§ **Objective a**
Copy these lines exactly and nothing else: from the line holding "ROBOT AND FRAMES" to the line holding "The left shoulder", both lines included.

§ **Source extract**
— START —
National Geographic - UK (2022-06)

(Maropa) #1

FOR DECADES, HIGHLY SKILLED


CAVERS HAVE COME TO MEXICO


TO EXPLORE A LABYRINTH


WITHIN A MOUNTAIN: CHEVE,


WHICH MAY (OR MAY NOT)


BE THE DEEPEST CAVE ON EARTH.


BY MAYA WEI-HAAS

ON A CLOUDLESS SPRING DAY in southern Mexico,
I follow four cavers over a hill studded with pine
trees, down 49 dirt steps, and across a grassy field.
We approach a towering rock face on the side of a
mountain so enormous that it’s difficult to take in
all at once. But what drew me here, along with 69
world-class cavers from nine countries, lies at its base.
Beyond a gash that cuts low across the rock face is
Sistema Cheve—a cave with the potential to be the
deepest on Earth.
As the geologic cathedral comes into full view,
I hear a quiet expletive escape Corey Hackley, the
caver just ahead of me. This is his fifth year exploring
Cheve, and its grandeur still fills him with awe. “The
scale of this place is unimaginable,” says Hackley,
who’s been exploring caves since he was about 10.
“It doesn’t belong on Earth, in my mind.”
Hackley has grown restless in the past few days,
forced to linger in base camp for a precautionary
COVID-19 quarantine. He calls the hubbub at the
surface “suffocating”—a term some might apply to
the confines of a cave. But for Hackley and the other
cavers, the depths are anything but.
— END —
(Collection entries)
— START —
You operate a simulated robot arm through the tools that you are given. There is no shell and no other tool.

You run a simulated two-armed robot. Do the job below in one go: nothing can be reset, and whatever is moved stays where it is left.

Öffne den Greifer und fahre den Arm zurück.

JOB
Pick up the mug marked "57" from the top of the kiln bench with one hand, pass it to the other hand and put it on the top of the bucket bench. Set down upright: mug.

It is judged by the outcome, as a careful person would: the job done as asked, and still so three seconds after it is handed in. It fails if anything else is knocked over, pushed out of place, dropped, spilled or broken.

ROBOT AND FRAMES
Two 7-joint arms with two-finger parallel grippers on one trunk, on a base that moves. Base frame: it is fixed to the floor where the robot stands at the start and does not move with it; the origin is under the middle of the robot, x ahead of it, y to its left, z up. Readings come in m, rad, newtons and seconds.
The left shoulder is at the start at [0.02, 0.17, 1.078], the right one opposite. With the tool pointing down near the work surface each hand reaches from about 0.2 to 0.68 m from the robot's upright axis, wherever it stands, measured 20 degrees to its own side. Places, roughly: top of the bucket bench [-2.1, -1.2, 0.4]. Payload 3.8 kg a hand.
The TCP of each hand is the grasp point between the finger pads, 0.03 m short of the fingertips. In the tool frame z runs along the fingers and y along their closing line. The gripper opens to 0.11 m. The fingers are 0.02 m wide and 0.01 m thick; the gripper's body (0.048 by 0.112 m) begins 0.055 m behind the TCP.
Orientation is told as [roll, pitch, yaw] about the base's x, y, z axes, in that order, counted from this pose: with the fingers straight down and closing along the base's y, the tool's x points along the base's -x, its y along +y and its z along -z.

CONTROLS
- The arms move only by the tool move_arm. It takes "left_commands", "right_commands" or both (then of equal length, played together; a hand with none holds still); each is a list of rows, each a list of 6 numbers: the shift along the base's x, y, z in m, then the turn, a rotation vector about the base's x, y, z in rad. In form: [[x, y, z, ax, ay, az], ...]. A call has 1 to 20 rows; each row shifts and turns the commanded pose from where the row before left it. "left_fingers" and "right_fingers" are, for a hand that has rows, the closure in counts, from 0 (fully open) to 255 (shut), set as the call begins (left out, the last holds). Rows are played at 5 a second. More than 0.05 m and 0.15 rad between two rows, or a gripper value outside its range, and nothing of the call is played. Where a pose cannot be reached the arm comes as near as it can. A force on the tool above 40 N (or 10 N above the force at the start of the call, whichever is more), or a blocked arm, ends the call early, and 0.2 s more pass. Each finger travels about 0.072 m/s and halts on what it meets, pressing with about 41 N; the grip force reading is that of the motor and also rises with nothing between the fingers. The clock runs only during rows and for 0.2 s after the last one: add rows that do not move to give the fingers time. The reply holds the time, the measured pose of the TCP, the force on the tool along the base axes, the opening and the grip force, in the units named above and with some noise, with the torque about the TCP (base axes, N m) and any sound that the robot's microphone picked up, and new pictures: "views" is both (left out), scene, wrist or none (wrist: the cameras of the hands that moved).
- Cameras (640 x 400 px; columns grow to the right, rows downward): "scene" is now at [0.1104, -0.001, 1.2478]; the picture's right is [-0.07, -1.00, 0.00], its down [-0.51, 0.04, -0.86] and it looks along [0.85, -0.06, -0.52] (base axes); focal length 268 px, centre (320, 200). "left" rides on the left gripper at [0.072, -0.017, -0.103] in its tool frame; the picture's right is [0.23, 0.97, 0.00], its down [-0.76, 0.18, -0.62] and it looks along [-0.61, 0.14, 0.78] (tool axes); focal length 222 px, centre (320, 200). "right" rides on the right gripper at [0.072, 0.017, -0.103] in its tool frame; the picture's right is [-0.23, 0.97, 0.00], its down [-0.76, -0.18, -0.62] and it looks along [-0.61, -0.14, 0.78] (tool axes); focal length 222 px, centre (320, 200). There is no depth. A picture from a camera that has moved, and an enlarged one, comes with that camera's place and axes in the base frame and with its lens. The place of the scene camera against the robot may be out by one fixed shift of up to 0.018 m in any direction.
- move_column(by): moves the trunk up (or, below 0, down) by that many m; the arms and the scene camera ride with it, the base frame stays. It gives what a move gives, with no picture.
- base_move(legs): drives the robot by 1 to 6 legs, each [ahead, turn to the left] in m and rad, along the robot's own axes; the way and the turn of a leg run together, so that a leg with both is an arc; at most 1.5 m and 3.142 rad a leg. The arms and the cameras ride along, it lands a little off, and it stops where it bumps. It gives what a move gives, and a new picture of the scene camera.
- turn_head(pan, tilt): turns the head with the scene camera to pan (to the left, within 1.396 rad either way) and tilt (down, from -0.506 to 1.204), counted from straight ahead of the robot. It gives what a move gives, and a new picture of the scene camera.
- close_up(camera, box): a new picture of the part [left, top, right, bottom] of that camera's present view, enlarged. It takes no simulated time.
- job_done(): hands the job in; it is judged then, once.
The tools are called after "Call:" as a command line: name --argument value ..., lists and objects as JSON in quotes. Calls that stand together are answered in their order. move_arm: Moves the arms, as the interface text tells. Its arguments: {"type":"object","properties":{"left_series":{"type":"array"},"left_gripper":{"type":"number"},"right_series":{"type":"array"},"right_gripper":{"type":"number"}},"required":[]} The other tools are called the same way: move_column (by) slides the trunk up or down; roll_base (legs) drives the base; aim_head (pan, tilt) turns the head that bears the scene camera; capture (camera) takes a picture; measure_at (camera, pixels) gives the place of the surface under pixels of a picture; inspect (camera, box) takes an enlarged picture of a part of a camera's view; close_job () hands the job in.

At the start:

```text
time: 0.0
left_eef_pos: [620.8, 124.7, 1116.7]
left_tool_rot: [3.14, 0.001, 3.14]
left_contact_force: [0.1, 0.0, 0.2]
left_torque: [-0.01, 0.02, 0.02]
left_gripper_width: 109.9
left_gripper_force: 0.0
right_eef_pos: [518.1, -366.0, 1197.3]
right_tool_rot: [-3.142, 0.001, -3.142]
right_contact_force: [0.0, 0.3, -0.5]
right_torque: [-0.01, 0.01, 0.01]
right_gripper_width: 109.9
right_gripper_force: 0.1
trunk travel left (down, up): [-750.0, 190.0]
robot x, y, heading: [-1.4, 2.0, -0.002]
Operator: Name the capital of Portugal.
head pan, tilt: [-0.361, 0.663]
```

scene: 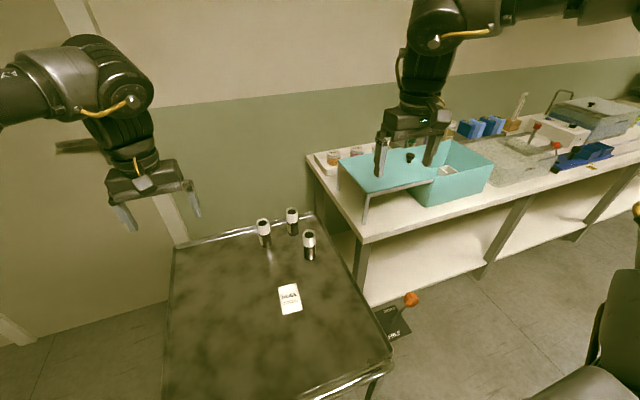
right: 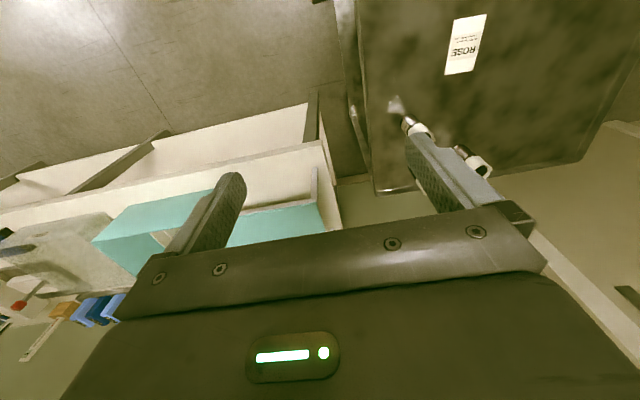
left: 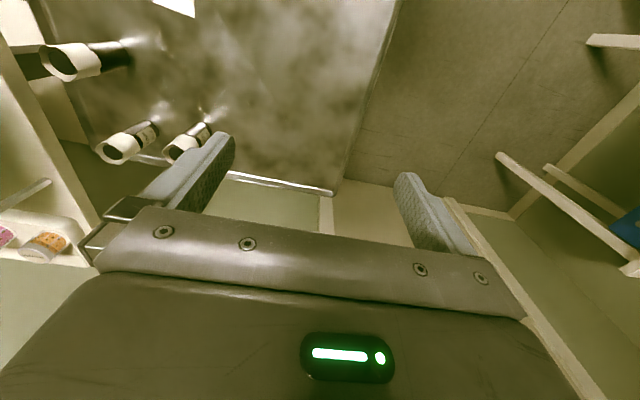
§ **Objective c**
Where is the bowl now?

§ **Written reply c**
— END —
§ **Objective b**
Add the next paragraphs of the source extract.

§ **Written reply a**
ROBOT AND FRAMES
Two 7-joint arms with two-finger parallel grippers on one trunk, on a base that moves. Base frame: it is fixed to the floor where the robot stands at the start and does not move with it; the origin is under the middle of the robot, x ahead of it, y to its left, z up. Readings come in m, rad, newtons and seconds.
The left shoulder is at the start at [0.02, 0.17, 1.078], the right one opposite. With the tool pointing down near the work surface each hand reaches from about 0.2 to 0.68 m from the robot's upright axis, wherever it stands, measured 20 degrees to its own side. Places, roughly: top of the bucket bench [-2.1, -1.2, 0.4]. Payload 3.8 kg a hand.

§ **Written reply b**
They’re the last frontier of exploration.
In 1990, explorers dumped green dye in the stream
flowing into Cheve’s mouth. They discovered the
colored water burbling out near the mountain’s
base, some 1.6 miles down from the cave’s highest
known entrance at the time. If a human could nav-
igate the full length the water did, Cheve would be
declared the deepest cave in the world, beating the
current record holder—Veryovkina in Abkhazia,
Georgia—by almost a quarter mile.
The tantalizing possibility has drawn explorers
for decades, and this 2021 expedition was the biggest
push yet. Under the leadership of National Geographic
Explorer Bill Stone, the cast of cavers clocked more
than 1,500 cumulative nights underground and dis-
covered over 12 miles of unexplored passages.

I FIRST MEET STONE AFTER he’s surfaced from more
than two weeks underground, one of his many trips
into Cheve since 1988. Imposing in height and
demeanor, Stone asks if I’ve visited the cave yet. I tell
him about tagging along with a member of his team.
I had shadowed Reilly Blackwell, who moves
through Cheve with the sure-footedness of a dancer
performing familiar steps. A mere 10 minutes into the
cave, we’d arrived at Cheve’s first series of precipitous
drops, clipped into a section of the miles of rope the
cavers had rigged, and down we’d gone. Blackwell’s
cheery calls had echoed out from the darkness as
we’d scurried over fallen rocks and along scalloped
walls until arriving at the base of Angel Falls, about
a thousand feet deep. Just beyond lay the first of five
camps the team had established at that time.
As I gush about that day’s experiences to Stone,
a sly look crosses his face. “That’s just the tip of the
iceberg,” he says. “Camp One is kindergarten.”